As the hair grows upwards from the bridge of the nose, it is often tied up in a topknot, on top of the head. Their faces may need to be washed daily, as food etc can get stuck on the hair. If the coat becomes too much, it can be kept short, a groomer or the breeder is probably the best person to advise on how this is carried out.
Despite their tendency to try and convince their owners that training is very definitely beneath them, they can be clever dogs who will enjoy learning tricks and games - and should be trained to walk on a harness and lead as well as come back when called.
While they look like butter wouldn’t melt in their mouths, they can be surprisingly game when out and have been known to enjoy chasing squirrels or even the neighbour’s cat!
They need early socialisation so as to gain confidence with people and other dogs.
The Shih Tzu tends to be a one-person dog but will get on with everyone in the family.

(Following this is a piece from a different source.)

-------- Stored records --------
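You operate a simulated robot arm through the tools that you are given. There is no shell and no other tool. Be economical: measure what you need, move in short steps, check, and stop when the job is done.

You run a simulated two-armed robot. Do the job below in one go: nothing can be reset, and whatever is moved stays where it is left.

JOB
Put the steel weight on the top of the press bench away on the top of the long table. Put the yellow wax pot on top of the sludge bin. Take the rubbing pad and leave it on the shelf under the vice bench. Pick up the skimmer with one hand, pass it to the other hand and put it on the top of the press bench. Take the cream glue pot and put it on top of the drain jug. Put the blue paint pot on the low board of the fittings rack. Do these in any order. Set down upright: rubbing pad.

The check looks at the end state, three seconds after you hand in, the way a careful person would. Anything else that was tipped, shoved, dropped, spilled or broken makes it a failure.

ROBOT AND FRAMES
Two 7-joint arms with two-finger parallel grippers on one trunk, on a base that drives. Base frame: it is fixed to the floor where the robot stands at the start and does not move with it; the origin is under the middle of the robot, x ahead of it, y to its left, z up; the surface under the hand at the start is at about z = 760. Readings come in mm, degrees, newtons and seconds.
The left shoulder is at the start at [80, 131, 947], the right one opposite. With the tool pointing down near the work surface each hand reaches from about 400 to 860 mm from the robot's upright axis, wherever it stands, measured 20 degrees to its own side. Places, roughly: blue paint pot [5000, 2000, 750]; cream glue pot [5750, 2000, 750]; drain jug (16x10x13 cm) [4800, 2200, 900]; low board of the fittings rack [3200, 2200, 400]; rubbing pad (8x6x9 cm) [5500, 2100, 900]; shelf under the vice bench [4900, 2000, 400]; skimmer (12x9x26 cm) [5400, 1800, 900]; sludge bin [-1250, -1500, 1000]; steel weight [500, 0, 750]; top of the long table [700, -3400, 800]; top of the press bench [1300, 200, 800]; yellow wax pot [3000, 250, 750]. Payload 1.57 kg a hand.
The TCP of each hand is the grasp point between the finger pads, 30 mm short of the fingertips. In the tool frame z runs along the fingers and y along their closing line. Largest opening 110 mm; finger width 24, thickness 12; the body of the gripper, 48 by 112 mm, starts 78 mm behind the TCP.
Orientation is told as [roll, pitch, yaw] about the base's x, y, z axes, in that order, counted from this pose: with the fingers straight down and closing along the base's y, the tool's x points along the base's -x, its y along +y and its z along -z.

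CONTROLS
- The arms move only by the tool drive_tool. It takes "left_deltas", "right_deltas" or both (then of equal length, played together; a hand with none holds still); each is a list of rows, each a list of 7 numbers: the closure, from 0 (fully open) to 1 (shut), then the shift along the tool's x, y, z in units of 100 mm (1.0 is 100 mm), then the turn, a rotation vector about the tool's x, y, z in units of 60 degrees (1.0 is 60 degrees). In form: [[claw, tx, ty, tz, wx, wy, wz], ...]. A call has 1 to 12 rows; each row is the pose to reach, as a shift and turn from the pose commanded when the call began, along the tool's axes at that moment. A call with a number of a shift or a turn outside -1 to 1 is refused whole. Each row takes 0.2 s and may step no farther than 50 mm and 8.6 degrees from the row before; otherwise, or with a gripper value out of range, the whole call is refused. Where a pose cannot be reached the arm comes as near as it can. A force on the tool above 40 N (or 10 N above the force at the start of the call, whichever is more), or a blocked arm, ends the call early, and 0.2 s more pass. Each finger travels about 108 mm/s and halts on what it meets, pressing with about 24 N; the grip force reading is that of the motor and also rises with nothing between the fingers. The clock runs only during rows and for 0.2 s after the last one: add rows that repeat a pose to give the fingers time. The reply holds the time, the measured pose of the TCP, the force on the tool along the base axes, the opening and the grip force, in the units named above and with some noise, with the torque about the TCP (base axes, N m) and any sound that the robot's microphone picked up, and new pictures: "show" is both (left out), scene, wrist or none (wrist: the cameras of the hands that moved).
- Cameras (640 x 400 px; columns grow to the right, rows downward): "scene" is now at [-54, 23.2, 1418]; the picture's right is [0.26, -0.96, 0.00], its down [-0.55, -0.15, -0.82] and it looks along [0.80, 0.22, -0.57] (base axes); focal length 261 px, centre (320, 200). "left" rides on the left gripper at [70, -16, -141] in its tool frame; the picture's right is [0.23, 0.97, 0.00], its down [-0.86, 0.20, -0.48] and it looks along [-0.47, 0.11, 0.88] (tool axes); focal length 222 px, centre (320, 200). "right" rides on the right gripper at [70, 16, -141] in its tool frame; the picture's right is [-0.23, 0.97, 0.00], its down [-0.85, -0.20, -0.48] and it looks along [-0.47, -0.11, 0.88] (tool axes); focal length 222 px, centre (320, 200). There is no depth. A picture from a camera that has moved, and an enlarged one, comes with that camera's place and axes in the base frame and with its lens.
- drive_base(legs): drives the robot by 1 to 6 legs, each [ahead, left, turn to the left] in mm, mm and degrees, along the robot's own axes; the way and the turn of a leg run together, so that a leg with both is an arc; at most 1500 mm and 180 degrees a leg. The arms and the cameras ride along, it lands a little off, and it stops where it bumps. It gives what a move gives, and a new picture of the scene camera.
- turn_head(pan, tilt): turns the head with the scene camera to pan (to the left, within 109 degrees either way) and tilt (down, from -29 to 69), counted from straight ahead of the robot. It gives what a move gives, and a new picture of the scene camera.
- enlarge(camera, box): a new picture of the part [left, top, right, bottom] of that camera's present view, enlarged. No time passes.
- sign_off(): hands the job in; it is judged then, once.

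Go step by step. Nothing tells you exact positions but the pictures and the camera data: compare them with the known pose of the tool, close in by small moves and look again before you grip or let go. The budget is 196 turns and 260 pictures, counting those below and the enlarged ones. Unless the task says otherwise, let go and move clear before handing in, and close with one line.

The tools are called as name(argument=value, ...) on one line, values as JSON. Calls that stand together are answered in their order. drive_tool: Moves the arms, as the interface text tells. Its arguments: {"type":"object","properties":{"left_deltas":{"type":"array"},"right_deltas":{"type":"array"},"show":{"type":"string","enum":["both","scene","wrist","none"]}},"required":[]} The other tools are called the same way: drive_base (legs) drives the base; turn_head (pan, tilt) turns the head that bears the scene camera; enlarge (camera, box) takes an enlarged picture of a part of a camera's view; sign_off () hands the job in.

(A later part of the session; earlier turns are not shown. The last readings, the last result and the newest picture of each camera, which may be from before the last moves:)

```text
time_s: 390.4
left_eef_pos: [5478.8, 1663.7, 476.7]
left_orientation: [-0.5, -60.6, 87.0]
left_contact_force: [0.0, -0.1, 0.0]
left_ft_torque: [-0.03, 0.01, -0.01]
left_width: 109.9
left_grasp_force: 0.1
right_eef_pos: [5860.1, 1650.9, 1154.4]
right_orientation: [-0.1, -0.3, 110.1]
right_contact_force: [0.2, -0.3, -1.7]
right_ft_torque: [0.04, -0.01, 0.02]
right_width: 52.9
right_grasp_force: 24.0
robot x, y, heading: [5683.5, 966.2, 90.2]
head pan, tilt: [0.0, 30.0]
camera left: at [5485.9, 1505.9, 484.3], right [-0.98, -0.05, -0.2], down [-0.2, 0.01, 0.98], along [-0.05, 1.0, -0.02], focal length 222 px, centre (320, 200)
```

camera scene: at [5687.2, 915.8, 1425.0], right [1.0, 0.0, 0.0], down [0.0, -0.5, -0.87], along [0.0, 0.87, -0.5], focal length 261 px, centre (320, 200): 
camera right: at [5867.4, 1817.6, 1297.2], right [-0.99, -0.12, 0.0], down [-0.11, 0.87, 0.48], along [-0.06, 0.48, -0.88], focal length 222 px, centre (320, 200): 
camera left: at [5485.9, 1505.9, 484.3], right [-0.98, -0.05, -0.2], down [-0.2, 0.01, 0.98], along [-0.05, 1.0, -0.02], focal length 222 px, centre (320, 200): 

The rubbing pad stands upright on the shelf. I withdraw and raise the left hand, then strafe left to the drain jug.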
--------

They like their peace and quiet however and so are better in quieter families with older sensible children.
While many dogs are traditionally thought of as being good with children, all dogs and children need to be taught to get on with and respect each other, and be safe together. Even so, dogs and young children should never be left alone together and adults should supervise all interactions between them.
Did You Know?
- An original Chinese breed standard for the Shih Tzu must be the most romantic ever written. It says (among other things) that they should have the head of a lion, the face of an owl, the eyes of a dragon, the tongue of a peony petal, teeth like grains of rice, ears like palm leaves, the back of a tiger, the tail of a phoenix and the movement of a goldfish.
- Despite originating in China in the 17th century (or perhaps even earlier) the breed was hidden from the West, and was largely unknown until the 20th century.
- They’re also known as “chrysanthemum-faced dogs” because of the way the hair on their face grows in every direction.
- All Shih Tzu’s alive today can be traced back to just 14 dogs that were used to rebuild the breed after they were nearly wiped out during the first half of the 20th century.
- Some have a white spot on their head which is known as the “Star of Buddha”. The legend goes, Buddha was travelling with his Shih Tzu companion when robbers tried to attack him, but then the tiny dog transformed into a fearsome lion and chased the thieves away. Buddha kissed the dog upon the forehead in thanks, giving it a little white mark.